The smallness of nanotechnology is a concept and reality difficult to grasp. The word nanos is Greek, meaning dwarf or something very small. The meaning has shifted however to mean one-billionth, as milli means one-thousandth and micro means one-millionth. For example, if a nanometer could be magnified to appear as long as a person’s nose, a red blood cell would be as tall as the Empire State Building, a human hair perhaps three miles across and a finger could span the length of the US.
Constructing anything at that scale is seen as important as the industrial revolution and the revolution of computer technology. However, the consequences of nanotechnology is not being appreciated by lawmakers, scientists who do not work in the field, laymen and other scientists who hold conflicting views about the ability to construct anything at that small of a scale.
Nanotechnology has been labeled a kind of general-purpose technology, something that is capable of, in its advanced form, of having a major impact on every industry there is and all of society as a whole. Using a segment of this technology, it will be able to construct better built, cleaner, safer, longer lasting and smarter products for communications, transportation, farming and medicine to name a few.

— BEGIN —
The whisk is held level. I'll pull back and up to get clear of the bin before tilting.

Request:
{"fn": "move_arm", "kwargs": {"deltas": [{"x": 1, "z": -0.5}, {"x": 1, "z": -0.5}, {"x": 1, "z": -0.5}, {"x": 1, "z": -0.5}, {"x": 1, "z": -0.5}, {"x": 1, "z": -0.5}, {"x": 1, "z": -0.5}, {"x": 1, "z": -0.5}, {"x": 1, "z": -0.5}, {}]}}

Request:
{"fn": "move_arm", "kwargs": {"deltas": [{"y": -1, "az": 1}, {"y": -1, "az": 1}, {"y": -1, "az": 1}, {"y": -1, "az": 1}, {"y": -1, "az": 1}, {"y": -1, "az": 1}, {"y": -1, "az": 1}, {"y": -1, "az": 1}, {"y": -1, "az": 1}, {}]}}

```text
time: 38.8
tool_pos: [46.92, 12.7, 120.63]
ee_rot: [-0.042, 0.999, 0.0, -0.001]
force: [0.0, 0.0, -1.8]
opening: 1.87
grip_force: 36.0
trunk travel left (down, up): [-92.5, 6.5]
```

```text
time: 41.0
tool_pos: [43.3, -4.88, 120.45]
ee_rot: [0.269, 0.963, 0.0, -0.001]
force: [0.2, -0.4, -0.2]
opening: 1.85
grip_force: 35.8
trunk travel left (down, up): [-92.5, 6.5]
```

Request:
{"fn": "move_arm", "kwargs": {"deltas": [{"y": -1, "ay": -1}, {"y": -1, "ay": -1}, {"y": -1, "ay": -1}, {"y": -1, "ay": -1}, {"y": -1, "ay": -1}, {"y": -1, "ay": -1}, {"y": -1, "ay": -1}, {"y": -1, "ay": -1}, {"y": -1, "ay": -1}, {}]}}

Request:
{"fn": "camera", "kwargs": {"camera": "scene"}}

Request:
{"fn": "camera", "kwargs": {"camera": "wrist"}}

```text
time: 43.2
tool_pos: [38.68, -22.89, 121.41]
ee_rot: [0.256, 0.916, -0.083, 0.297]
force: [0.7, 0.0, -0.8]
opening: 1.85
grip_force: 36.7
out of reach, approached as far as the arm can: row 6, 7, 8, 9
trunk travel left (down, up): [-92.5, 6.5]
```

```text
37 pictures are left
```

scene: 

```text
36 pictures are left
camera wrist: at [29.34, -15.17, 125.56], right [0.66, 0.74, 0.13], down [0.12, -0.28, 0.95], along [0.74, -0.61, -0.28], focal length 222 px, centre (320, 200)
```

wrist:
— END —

Think of a medical tool traveling through a human that seeks out and destroys clusters of cancerous cells, or a box no bigger than a sugar cube that contains everything in the Library of Congress. That is the scale and scope of nanotechnology. Being a general-purpose technology, it will offer efficiency not even imagined now. Nanotechnology may assemble future machines, products or even food in completely new patterns.
As a dual-use technology, it has commercial and military uses, and it can be used to construct powerful weapons and other tools. On one hand, nanotechnology offers to make life better and easier, but it comes with great risks. We are not sure what the consequences are or how devastating, depending upon the uses, nanotechnology may be for humanity.
In a broad sense, two ways of altering the world may occur soon. The first way is already taking place, though it is relatively benign. For example, cosmetics companies, through the use of nanotechnology, are applying substances to their products to enhance a glow on the skin and brighter colors in the rouge. Another example, is applying what can basically be called chemical engineering on a nano scale, by applying new stain repellents to clothing, or anti-reflective glass in sunglasses and improving our lives in the process.